All Saints Reprise

We were ready for Halloween kids at our house!

We went to a tango Halloween party last night. Some of us were talking about the small number of trick-or-treaters coming to our respective doors these days. Unless you live in a gated community, it seems like kids trick-or-treating house to house in a city is nearly extinct. Of course safety issues are valid, but in our cases the kids, parents, grandparents, all of them our neighbors, know who we are.
One person suggested that Halloween has sadly been taken over by adults. And it's true - the street is filled with costumed revelers far from childhood years. The decorations festooning the outside of homes are getting more elaborate each year, and they are hardly childlike. This year I saw an entire New Orleans style cemetery (complete with crypts and theatrical lighting) created in someone's small front yard.

I didn't put up Halloween decorations (click on images to a larger view) until yesterday when I got home from work. It was kind of fun decorating for the moment at hand. I have tons of stuff in the shed, so it was easy to haul out a couple of boxes and be ready a half hour later for trick-or-treaters.

It was a cool night, so we wrapped up and wigged out, and opened a bottle of wine and sat on the porch waiting for the kids.

Cholo looks so cute next to the giant Snoopy. This giant tacky suburban lawn ornament cracks me up!

My wicker fan chair awaits my best Morticia Adams fantasy. I love the crows! Do you use them too? A friend of mine set a whole bunch of crows out on her front lawn and the real crows had a fit, cawing and screeching until she removed them!

So I'm taking down the Halloween stuff, and thinking about making a journey to the cemetery to partake in another New Orleans tradition. I am reprinting the following post I did last year about today, All Saints Day.

Calling All Saints

Our first trip to New Orleans in 1999 coincided with Halloween and All Saints and All Souls Days.

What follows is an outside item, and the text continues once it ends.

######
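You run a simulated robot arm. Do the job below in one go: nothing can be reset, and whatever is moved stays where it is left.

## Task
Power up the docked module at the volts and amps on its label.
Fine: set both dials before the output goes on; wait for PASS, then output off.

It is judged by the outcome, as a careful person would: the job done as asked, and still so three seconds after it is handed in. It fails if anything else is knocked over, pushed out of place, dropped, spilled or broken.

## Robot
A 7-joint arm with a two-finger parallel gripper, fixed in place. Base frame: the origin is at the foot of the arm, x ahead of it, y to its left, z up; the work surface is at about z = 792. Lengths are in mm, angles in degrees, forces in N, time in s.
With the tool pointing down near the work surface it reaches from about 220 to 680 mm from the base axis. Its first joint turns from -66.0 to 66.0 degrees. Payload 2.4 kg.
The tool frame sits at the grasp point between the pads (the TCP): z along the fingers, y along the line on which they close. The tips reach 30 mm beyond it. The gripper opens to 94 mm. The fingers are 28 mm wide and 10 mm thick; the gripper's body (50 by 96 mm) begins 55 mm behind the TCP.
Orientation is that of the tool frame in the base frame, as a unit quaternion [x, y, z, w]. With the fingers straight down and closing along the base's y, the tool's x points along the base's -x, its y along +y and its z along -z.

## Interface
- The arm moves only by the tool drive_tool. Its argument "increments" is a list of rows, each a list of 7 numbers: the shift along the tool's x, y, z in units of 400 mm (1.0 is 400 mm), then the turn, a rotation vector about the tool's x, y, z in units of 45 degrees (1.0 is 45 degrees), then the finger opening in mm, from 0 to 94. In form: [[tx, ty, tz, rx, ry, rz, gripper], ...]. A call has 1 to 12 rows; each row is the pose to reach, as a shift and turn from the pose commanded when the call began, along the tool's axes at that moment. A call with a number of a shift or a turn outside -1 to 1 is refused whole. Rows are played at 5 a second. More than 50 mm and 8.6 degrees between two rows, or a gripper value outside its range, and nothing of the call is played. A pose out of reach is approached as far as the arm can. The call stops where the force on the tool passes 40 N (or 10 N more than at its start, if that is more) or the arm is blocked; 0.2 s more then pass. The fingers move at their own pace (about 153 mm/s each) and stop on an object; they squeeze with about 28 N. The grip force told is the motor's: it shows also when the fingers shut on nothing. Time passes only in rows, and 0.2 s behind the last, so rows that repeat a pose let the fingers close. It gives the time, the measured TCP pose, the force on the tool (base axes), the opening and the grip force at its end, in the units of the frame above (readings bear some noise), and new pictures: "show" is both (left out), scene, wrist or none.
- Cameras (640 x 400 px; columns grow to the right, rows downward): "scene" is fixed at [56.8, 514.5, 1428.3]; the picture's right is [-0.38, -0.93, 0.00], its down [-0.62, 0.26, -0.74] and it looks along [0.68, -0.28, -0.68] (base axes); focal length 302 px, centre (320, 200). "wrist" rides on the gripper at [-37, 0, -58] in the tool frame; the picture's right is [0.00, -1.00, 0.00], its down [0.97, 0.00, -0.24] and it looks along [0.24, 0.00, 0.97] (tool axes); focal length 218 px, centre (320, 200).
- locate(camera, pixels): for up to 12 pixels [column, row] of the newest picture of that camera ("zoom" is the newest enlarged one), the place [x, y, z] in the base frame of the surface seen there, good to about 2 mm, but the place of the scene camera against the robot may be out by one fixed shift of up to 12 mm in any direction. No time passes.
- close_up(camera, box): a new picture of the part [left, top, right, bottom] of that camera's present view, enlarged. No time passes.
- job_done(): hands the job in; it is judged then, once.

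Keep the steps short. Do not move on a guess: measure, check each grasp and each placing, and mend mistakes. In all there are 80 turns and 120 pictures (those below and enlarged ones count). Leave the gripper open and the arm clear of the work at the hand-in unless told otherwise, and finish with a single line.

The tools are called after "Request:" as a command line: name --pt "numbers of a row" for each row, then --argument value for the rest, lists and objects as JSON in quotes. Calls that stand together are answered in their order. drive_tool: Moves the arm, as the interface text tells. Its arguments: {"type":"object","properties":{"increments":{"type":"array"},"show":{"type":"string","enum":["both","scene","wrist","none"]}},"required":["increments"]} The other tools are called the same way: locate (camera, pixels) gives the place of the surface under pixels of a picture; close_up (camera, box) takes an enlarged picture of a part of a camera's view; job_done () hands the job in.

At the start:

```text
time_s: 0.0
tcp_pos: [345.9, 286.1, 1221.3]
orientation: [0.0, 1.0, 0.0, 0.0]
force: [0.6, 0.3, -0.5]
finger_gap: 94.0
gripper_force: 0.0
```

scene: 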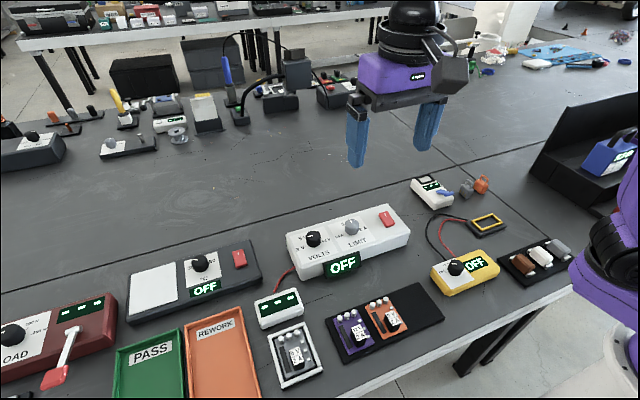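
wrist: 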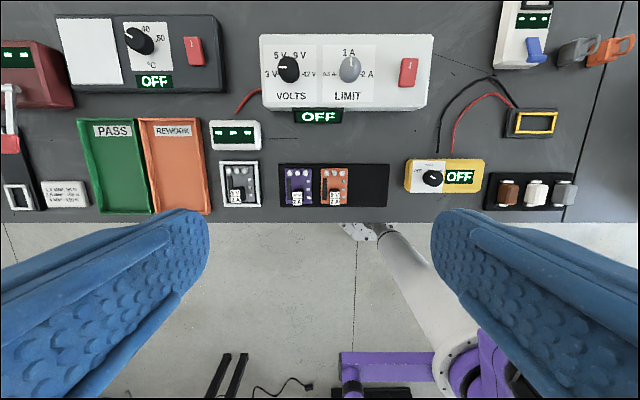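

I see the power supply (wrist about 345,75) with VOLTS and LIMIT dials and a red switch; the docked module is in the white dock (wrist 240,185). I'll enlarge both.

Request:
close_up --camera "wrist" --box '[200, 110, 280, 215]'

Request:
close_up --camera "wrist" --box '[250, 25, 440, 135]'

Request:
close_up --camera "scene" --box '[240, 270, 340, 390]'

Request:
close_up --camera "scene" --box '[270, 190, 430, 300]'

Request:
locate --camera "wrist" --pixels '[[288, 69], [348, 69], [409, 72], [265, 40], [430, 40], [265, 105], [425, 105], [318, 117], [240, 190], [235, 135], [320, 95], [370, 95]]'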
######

Although we are Catholic, we had never participated in the traditions of going to the cemetery on November 1.
Our friend Sabina took us to our first All Saints cemetery experience to St. Louis #1 and St. Louis #2, probably the two most famous ones since they are in The French Quarter.
We have no family grave to tend, but we go to take care of the grave of our dear departed friend Miss Anne. It's nothing really, just a little kindness that makes us feel good. The cemetery is very peaceful, and doing some little mundane chore, like sweeping off the the headstone and leaving flowers and some trinkets, is very comforting.
Our loved ones rest far way from us, so having an adopted loved one to tend to makes us feel a part of this time and place.
All over Louisiana, people are tending the graves, washing tombs, sweeping up, planting new flowers, leaving trinkets behind.
Sabina and I made a yearly visit to St. Louis #1 and # 2. We have no one there, but we visited our favorite tombs, including Voodoo Queen Marie Laveau's. You mark an X on her tomb, asking that she guide you and grant a wish in the coming year. Sabina is no longer here (she moved away after Katrina), and I just don't feel like doing this without her.
We'd also bring candles and flowers, and candy, and sometimes little bottles of perfume. I'd bring tango things too, and a personal trinket from my jewelry box.
Though it's a family thing, it is also a solemn day for the church, and the priests come to add their blessings.
It's a custom that has been going on for nearly 300 years. It takes place during the day, unlike other ceremonies in the New Mexico that take place at night.